TASK LIST:
1/ Take the text shown and repeat only what runs from "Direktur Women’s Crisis" through "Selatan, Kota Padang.".
2/ Repeat only the lines from the one containing "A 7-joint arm" through the one containing "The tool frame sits", exactly as written, both ends included. Use a Markdown table whose columns are Place (a running number) and Line content (the line), and skip blank lines.

TEXT SHOWN:

Direktur Women’s Crisis Center Nurani Perempuan Padang
Oleh : Yefri Heriani
Kembali berbagai media lokal di Sumatera
Barat memberitakan kasus pembunuhan yang korbannya adalah seorang istri.
Pembunuhan ini terjadi di Pasar Laban, Kelurahan Bungus Selatan, Kota Padang.
Hingga kini belum ada pemberitaan tentang siapa pelakunya. Namun berbagai
sumber menyatakan, sebelum jasad ditemukan di rumahnya, beberapa tetangga mendengar
pertengkaran antara korban dan suaminya. Pada akhir Januari 2013, pemberitaan
tentang pembunuhan istri juga mengisi halaman beberapa media. Pelaku pembunuhan
suami korban. Beberapa kali pertengkaran telah terjadi antara pasangan suami
istri ini, sebelum pembunuhan terjadi. Korban dibunuh ketika sedang berada di
tempat kerja.
Dua kasus pembunuhan istri di Sumbar di awal tahun 2013 ini memprihatinkan
kita. Semestinya, takkan pernah terjadi pembunuhan istri (perempuan) di ranah
yang menempatkan perempuan di posisi terbaik, baik di tengah keluarga maupun di
tengah kaumnya. Namun ternyata, tidak sedikit kasus yang dilaporkan ataupun
tidak menunjukan fakta bahwa perempuan rentan terhadap berbagai tindak kekerasan
yang dapat mengakibatkan perempuan kehilangan nyawanya. Pelakunya, adalah
orang-orang yang mereka kenal dekat karena adanya relasi perkawinan atau
relasi personal lainnya.

RAW DATA:
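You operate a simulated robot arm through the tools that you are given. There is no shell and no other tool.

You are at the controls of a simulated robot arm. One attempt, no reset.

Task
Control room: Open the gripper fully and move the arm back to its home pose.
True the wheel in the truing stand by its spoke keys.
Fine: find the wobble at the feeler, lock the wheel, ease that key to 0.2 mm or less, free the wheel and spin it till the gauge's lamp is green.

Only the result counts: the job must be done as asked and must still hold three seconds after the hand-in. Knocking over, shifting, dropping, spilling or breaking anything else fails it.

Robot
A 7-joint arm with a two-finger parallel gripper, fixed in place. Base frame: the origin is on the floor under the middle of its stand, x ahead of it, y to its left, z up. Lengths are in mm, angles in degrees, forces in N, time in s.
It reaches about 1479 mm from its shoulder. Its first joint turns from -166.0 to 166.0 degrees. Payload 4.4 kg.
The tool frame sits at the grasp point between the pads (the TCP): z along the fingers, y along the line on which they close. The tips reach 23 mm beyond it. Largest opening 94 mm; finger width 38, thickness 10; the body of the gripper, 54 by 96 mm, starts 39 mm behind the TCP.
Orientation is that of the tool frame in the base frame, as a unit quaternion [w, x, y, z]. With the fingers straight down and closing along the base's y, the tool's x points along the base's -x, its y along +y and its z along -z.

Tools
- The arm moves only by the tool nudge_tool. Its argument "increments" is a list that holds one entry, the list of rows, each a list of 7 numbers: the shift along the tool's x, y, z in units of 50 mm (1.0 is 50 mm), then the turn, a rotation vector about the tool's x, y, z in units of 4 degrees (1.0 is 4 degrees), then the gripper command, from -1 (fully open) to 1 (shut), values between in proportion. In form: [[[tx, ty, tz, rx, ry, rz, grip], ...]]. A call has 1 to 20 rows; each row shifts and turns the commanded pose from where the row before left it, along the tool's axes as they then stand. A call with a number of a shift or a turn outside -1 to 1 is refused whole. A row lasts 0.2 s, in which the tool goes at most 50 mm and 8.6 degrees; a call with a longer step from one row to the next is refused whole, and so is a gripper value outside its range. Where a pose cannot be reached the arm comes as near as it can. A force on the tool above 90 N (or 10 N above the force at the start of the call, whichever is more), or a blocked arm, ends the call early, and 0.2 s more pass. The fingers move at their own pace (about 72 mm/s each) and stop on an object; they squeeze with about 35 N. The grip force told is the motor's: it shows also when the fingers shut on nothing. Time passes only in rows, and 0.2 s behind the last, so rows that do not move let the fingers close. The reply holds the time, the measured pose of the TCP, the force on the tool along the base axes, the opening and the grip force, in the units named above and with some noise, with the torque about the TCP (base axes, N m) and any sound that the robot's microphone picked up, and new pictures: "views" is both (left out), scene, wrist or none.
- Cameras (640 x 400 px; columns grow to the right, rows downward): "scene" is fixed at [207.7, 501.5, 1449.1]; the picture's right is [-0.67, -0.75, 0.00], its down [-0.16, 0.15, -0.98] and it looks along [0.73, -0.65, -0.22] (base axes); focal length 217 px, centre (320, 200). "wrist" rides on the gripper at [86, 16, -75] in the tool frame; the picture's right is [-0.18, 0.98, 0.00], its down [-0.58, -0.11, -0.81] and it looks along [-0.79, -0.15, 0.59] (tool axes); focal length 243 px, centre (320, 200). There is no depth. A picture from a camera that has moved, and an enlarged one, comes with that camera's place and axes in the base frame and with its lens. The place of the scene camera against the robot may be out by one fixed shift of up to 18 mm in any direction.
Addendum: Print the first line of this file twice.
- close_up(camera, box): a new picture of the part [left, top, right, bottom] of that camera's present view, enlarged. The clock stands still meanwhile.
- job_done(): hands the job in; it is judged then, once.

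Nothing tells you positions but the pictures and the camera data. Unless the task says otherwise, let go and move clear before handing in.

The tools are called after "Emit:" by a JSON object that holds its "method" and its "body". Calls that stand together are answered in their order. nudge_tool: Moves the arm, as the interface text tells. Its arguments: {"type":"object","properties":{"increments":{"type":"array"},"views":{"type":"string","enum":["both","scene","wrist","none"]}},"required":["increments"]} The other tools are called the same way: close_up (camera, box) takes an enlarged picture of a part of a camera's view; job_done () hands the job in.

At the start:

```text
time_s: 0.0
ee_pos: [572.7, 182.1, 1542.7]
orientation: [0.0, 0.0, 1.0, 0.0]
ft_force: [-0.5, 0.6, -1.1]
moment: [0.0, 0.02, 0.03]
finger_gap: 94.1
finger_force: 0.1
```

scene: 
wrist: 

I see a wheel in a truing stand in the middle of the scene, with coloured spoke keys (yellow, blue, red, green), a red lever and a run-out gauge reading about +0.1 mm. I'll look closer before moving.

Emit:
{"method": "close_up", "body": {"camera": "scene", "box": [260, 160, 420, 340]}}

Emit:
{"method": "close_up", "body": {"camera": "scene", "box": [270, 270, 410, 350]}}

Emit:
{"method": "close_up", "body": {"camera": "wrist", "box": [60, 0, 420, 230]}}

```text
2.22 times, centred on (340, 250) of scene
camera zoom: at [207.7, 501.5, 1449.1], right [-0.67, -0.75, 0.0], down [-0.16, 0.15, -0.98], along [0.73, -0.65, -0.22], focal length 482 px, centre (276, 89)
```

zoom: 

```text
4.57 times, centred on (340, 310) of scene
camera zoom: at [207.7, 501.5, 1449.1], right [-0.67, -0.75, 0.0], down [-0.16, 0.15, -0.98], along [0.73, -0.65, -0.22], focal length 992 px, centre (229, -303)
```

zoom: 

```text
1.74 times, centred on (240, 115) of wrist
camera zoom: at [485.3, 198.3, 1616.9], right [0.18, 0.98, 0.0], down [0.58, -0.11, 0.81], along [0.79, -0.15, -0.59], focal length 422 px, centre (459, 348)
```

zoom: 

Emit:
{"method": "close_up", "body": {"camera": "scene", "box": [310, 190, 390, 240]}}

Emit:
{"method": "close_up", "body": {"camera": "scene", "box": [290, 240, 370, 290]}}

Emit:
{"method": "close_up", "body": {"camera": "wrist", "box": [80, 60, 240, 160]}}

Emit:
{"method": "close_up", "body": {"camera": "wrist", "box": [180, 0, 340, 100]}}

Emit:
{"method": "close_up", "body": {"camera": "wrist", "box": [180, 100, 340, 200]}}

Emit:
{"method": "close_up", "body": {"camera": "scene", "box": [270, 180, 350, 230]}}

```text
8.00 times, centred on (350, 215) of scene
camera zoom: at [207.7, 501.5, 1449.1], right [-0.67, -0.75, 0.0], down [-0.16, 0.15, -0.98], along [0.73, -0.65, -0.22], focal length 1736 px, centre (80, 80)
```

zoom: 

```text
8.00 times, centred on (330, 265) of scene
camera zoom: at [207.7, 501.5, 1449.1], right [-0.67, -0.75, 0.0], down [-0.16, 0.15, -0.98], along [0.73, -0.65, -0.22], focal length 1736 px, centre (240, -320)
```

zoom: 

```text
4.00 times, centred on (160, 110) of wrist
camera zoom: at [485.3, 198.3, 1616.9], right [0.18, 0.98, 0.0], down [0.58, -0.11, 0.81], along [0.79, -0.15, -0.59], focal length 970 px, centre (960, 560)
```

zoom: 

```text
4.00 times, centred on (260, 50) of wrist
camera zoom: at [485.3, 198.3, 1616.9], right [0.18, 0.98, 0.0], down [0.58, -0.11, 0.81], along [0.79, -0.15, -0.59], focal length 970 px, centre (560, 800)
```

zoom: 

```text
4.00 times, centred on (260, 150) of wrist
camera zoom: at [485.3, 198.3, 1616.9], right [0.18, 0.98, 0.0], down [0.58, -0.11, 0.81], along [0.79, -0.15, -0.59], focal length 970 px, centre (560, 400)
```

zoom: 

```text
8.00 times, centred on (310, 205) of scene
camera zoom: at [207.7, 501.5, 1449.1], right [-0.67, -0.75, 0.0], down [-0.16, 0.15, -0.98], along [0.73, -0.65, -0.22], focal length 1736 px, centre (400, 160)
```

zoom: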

RESULTS:
1/
Direktur Women’s Crisis Center Nurani Perempuan Padang
Oleh : Yefri Heriani
Kembali berbagai media lokal di Sumatera
Barat memberitakan kasus pembunuhan yang korbannya adalah seorang istri.
Pembunuhan ini terjadi di Pasar Laban, Kelurahan Bungus Selatan, Kota Padang.

2/
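| Place | Line content |
|---|---|
| 1 | A 7-joint arm with a two-finger parallel gripper, fixed in place. Base frame: the origin is on the floor under the middle of its stand, x ahead of it, y to its left, z up. Lengths are in mm, angles in degrees, forces in N, time in s. |
| 2 | It reaches about 1479 mm from its shoulder. Its first joint turns from -166.0 to 166.0 degrees. Payload 4.4 kg. |
| 3 | The tool frame sits at the grasp point between the pads (the TCP): z along the fingers, y along the line on which they close. The tips reach 23 mm beyond it. Largest opening 94 mm; finger width 38, thickness 10; the body of the gripper, 54 by 96 mm, starts 39 mm behind the TCP. |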